Hi Kairui,
On Tue, Apr 20, 2021 at 05:23:49PM +0800, Kairui Song wrote:
Hi,
Thanks a lot, these info are very helpful. Better to keep it for debugging for now, and ask users to use it very carefully.
On Tue, Apr 20, 2021 at 3:54 PM Milan Broz gmazyland@gmail.com wrote:
Hi,
TL;DR what you are trying to do is to actually reverse many security measures we added. It is perhaps acceptable for debugging but hardly for real generic system.
- using memory-hard function increases cost of dictionary and brute-force
attacks You can always decrease amount of memory needed, but you should do it only if you know that security margin is ok (like password is randomly generated with enough entropy).
- key is in keyring to remove possibility for normal userspace to receive
the key from kernel. Moreover, there is no need to retain kernel in keyring once dm-crypt device is activated. (It is still in kernel memory but only in crypto functions context). (Systemd also uses keyring to cache passphrase but that's different thing.)
You can still use old way for activation with --disable-keyring activation, but then you disable this possibility.
More comments below.
How about plan 3 and 4?
Have you got any reply from Milan about his input on plan 3 and 4? If so, can you forward his email(s) to me?
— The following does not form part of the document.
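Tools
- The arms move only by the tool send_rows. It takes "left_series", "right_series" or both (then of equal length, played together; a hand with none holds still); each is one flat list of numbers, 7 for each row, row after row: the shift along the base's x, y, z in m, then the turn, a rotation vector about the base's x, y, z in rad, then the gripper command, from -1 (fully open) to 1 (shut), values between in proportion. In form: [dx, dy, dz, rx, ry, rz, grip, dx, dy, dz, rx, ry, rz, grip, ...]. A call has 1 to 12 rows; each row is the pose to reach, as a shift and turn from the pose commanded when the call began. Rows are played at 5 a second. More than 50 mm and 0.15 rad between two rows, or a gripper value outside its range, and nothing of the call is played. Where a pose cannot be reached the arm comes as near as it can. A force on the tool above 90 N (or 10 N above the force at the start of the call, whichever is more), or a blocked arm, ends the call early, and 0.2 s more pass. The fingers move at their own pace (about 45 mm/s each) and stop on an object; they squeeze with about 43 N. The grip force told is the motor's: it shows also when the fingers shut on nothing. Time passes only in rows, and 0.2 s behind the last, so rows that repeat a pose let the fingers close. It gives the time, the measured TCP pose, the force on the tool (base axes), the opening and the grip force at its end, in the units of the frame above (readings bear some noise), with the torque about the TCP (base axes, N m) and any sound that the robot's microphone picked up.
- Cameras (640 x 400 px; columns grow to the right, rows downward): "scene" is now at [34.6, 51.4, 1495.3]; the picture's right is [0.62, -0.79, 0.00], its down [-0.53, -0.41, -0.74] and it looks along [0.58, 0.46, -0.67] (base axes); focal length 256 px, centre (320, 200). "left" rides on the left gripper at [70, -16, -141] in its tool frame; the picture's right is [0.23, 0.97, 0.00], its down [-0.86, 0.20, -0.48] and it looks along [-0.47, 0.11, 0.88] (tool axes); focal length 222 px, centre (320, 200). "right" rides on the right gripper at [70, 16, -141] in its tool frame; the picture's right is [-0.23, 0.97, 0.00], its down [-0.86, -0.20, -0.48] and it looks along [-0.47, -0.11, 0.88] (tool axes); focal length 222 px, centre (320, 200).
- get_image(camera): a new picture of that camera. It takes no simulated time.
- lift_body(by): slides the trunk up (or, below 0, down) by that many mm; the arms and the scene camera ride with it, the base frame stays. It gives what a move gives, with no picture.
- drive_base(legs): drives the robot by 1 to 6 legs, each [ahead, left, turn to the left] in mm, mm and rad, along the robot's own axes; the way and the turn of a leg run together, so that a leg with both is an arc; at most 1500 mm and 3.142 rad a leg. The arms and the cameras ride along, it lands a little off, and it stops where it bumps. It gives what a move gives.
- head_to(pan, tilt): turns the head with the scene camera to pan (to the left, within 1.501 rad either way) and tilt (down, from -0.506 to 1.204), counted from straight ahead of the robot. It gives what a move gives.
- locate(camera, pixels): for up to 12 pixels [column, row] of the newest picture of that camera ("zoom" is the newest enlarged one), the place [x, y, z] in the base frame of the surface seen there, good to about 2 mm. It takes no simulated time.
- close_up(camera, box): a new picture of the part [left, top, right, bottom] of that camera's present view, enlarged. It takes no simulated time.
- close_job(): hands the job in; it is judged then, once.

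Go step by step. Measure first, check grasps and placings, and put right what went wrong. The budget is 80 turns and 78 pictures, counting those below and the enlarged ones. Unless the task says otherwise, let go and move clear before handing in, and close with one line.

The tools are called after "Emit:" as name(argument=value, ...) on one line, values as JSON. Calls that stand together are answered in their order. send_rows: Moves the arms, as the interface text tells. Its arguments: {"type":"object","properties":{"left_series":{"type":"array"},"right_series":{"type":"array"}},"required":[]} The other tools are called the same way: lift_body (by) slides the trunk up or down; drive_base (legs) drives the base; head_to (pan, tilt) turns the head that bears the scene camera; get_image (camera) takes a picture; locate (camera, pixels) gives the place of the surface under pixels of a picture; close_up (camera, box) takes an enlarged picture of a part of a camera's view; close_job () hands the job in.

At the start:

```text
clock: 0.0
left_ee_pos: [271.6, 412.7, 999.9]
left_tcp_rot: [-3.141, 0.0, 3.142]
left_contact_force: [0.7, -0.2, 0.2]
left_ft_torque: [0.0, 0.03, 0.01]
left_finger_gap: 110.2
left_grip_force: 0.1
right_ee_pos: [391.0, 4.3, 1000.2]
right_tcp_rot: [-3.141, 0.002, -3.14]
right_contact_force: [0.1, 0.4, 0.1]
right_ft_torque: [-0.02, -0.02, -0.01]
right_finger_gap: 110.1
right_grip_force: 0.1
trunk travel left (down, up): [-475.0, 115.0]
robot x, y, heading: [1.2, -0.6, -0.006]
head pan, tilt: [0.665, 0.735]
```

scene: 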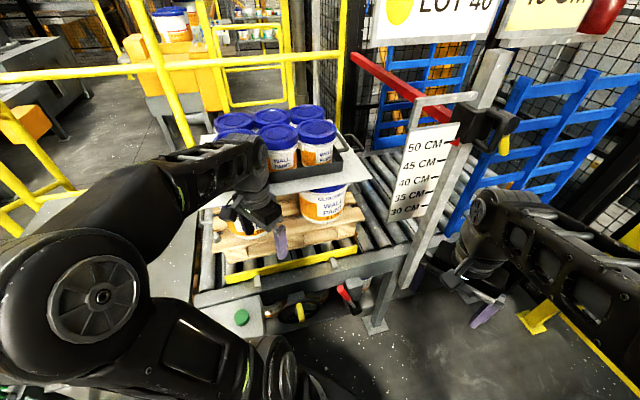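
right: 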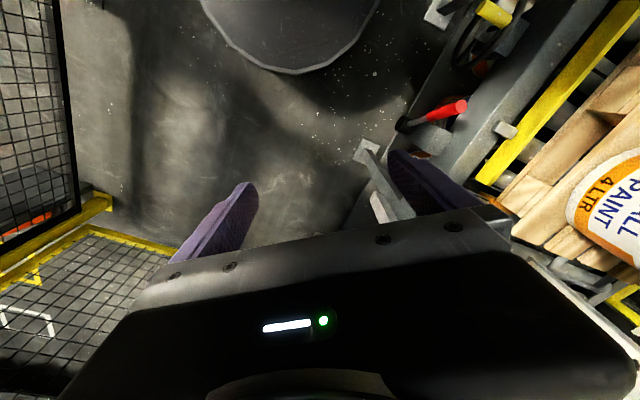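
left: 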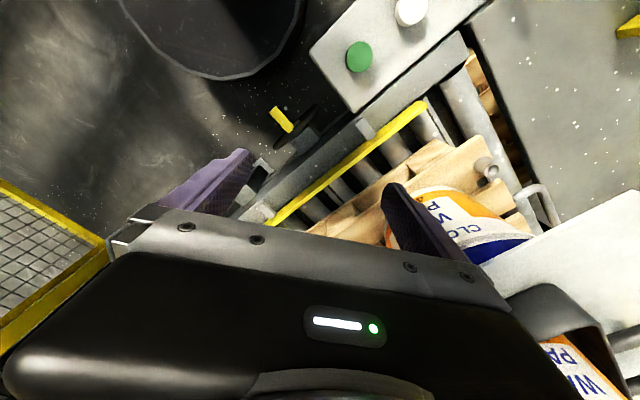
Thanks!
- Let kdump use some custom helper/service to load all needed
resources in the early initrd boot stage, prior to systemd-cryptsetup@%s.service. It will ask the password / parse the keyfile and load kdump, then provide info for systemd-cryptsetup or just do the setup. Or maybe let systemd-cryptsetup support some kind of "plugins" so other tools can use it.
Some details could be changed/improved, but systemd-cryptsetup@%s.service will prompt for a password or use a keyfile anyway. So I think at this point, loading kdump with the volume key should be safe? At least long as the kdump kernel/environment itself isn't compromised. Loaded kdump resources can be restricted to be only accessible from the kernel side. After panic, kernel kexec jumps to kdump kernel, and that's an minimized emergency environment that only lives for a very short period.
- A better and safer solution seems to keep a consistent key ring
between kexec boots but also more complex and difficult as different arch implements kexec differently.
Maybe plan 4 will be a good idea if doable? Since that keeps the key consistent in the kernel between kexec boots, and cryptsetup can just reuse it.